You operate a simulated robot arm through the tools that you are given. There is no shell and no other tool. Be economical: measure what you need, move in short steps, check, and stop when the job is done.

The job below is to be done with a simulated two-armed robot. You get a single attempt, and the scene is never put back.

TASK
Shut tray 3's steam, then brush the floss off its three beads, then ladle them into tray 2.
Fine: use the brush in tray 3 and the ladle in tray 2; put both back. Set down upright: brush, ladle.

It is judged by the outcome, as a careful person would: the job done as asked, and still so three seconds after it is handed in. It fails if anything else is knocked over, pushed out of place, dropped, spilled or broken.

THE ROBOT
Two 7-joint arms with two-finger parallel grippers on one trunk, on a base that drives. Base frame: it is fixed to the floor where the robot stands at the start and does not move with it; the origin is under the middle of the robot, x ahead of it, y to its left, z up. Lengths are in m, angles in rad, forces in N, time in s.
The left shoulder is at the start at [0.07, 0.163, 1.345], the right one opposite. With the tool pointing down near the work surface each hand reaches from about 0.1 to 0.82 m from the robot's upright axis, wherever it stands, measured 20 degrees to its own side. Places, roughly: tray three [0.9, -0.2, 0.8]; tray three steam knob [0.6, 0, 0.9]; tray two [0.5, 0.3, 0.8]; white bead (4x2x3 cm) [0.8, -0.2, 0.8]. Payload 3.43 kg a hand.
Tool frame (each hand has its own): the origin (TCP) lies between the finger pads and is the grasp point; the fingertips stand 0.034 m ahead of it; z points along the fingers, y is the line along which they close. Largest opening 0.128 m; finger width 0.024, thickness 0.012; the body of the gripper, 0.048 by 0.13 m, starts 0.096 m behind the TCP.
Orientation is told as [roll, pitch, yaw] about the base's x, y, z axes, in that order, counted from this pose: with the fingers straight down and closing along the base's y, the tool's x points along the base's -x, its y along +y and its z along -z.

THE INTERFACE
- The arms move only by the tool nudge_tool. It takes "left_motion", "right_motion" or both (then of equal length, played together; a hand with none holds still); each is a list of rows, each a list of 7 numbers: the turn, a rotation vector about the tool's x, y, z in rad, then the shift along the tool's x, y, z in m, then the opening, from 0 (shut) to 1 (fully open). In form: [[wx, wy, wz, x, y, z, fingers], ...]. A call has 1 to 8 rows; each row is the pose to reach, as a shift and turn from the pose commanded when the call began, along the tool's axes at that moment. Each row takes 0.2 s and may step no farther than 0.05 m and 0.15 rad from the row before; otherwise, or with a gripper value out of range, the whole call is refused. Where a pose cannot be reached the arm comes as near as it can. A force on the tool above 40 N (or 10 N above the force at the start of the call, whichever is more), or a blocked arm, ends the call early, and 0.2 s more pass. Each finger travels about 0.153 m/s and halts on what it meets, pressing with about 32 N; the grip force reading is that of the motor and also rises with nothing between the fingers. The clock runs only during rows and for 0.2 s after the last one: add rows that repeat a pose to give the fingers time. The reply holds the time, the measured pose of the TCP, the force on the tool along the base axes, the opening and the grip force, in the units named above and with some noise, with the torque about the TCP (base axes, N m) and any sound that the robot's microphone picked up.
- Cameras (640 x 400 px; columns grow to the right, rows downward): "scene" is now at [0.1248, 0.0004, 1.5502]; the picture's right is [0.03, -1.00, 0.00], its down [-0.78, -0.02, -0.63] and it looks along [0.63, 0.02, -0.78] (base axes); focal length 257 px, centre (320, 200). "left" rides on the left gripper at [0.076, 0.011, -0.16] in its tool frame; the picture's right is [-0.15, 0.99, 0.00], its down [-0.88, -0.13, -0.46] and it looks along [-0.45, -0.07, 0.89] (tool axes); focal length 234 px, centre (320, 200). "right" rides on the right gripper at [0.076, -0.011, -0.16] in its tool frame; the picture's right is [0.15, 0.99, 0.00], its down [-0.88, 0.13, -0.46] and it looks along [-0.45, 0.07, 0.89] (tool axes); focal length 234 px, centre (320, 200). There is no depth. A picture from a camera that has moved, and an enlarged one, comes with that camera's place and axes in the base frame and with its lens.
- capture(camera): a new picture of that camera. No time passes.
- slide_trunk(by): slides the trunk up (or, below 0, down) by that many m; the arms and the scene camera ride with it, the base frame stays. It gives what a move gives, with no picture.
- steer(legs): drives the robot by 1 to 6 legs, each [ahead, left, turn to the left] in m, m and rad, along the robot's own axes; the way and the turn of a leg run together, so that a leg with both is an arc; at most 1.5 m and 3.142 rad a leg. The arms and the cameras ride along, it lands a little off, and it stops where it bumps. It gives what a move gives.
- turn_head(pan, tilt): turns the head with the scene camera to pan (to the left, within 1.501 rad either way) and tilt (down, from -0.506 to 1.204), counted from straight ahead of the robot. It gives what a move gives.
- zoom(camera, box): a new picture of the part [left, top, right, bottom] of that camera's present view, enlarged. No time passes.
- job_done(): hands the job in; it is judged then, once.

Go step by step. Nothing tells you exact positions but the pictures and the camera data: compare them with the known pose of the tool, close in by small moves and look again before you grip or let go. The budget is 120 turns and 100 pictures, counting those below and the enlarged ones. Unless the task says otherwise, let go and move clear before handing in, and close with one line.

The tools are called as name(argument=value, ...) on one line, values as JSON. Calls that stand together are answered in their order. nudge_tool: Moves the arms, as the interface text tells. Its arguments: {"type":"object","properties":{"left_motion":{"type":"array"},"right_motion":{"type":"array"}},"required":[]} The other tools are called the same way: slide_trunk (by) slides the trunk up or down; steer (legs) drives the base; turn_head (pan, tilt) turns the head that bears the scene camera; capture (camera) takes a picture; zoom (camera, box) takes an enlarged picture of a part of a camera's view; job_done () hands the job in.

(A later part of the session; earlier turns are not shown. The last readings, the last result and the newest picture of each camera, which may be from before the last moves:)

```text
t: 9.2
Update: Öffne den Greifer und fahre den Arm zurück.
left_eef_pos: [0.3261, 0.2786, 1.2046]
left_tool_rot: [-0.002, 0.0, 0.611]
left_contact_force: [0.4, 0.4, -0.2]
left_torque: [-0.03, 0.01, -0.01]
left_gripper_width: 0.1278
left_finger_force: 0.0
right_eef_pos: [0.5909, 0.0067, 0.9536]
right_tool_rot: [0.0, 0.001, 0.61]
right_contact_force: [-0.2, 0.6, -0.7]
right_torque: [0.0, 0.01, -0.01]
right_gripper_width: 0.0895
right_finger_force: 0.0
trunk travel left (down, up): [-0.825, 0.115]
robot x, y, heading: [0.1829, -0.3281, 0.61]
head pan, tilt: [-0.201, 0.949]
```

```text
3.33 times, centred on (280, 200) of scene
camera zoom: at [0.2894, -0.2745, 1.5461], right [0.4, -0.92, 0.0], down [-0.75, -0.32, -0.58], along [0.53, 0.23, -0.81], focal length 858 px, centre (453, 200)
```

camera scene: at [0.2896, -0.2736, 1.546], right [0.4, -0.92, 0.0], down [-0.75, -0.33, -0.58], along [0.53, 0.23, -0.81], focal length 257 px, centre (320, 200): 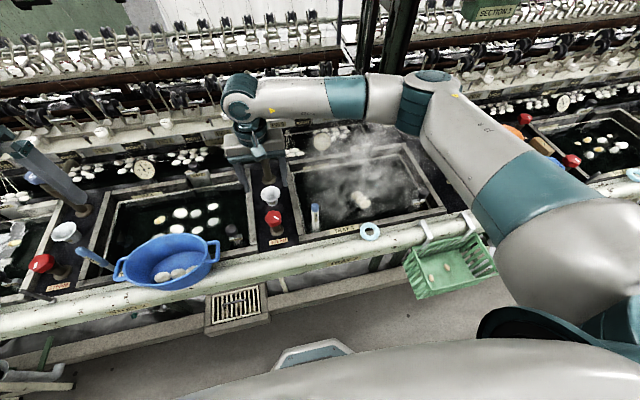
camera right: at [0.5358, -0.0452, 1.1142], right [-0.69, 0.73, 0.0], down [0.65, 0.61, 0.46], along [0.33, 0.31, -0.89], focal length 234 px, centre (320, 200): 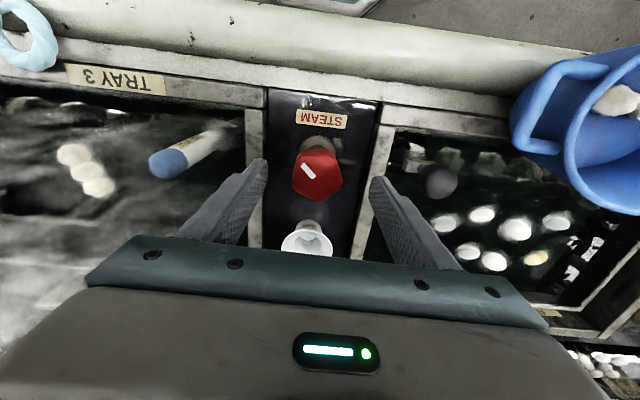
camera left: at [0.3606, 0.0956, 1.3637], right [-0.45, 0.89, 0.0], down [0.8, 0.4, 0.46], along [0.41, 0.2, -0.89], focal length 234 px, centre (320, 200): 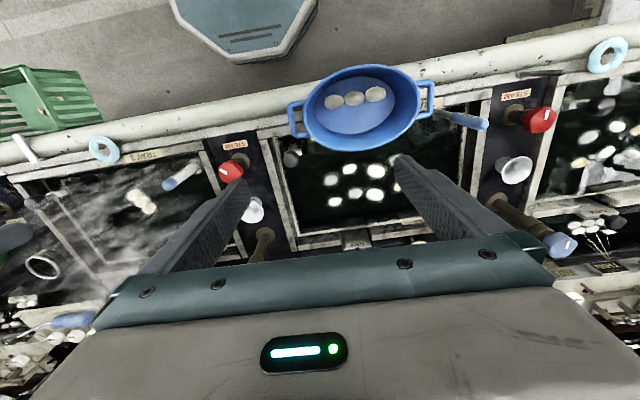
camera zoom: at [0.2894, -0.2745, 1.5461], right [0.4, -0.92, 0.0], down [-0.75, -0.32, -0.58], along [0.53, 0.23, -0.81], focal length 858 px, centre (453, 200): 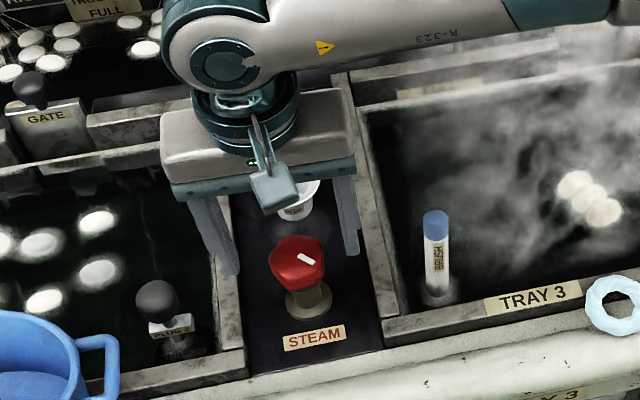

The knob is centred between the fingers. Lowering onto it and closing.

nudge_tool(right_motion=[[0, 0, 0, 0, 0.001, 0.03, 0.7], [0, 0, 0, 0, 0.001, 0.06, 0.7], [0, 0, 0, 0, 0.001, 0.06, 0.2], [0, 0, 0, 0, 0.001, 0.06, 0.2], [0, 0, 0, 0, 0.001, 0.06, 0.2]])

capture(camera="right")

--

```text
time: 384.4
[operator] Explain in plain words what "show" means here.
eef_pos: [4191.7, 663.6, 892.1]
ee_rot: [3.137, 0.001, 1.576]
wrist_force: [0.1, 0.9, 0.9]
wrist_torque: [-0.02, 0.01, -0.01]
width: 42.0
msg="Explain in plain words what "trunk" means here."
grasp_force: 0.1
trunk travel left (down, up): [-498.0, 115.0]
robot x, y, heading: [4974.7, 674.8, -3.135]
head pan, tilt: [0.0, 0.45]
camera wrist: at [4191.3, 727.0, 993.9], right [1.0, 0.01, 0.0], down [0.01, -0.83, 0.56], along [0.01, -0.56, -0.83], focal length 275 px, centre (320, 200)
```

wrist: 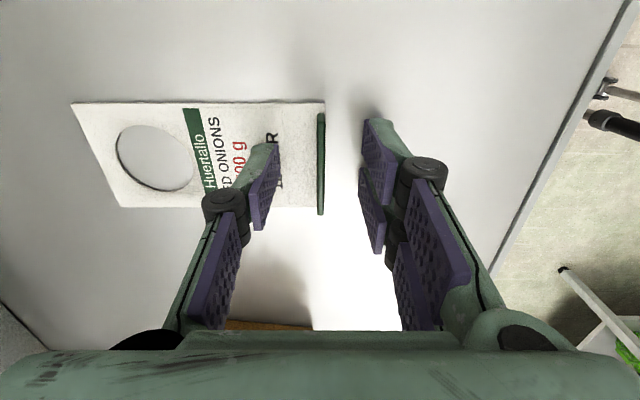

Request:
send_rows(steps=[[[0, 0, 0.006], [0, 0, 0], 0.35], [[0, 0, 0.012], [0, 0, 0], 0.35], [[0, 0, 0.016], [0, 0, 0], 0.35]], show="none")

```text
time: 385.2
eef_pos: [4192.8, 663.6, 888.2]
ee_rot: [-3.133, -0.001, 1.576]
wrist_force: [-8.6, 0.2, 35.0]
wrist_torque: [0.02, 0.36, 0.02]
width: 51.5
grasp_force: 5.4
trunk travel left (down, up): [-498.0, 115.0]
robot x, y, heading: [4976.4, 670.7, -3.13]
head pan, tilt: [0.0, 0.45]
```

DESCRIPTION OF THE TASK: Locate the lines above that hold the word "drives". Show every one of them.

RESPONSE BELOW:
Two 7-joint arms with two-finger parallel grippers on one trunk, on a base that drives. Base frame: it is fixed to the floor where the robot stands at the start and does not move with it; the origin is under the middle of the robot, x ahead of it, y to its left, z up. Lengths are in m, angles in rad, forces in N, time in s.
- steer(legs): drives the robot by 1 to 6 legs, each [ahead, left, turn to the left] in m, m and rad, along the robot's own axes; the way and the turn of a leg run together, so that a leg with both is an arc; at most 1.5 m and 3.142 rad a leg. The arms and the cameras ride along, it lands a little off, and it stops where it bumps. It gives what a move gives.
The tools are called as name(argument=value, ...) on one line, values as JSON. Calls that stand together are answered in their order. nudge_tool: Moves the arms, as the interface text tells. Its arguments: {"type":"object","properties":{"left_motion":{"type":"array"},"right_motion":{"type":"array"}},"required":[]} The other tools are called the same way: slide_trunk (by) slides the trunk up or down; steer (legs) drives the base; turn_head (pan, tilt) turns the head that bears the scene camera; capture (camera) takes a picture; zoom (camera, box) takes an enlarged picture of a part of a camera's view; job_done () hands the job in.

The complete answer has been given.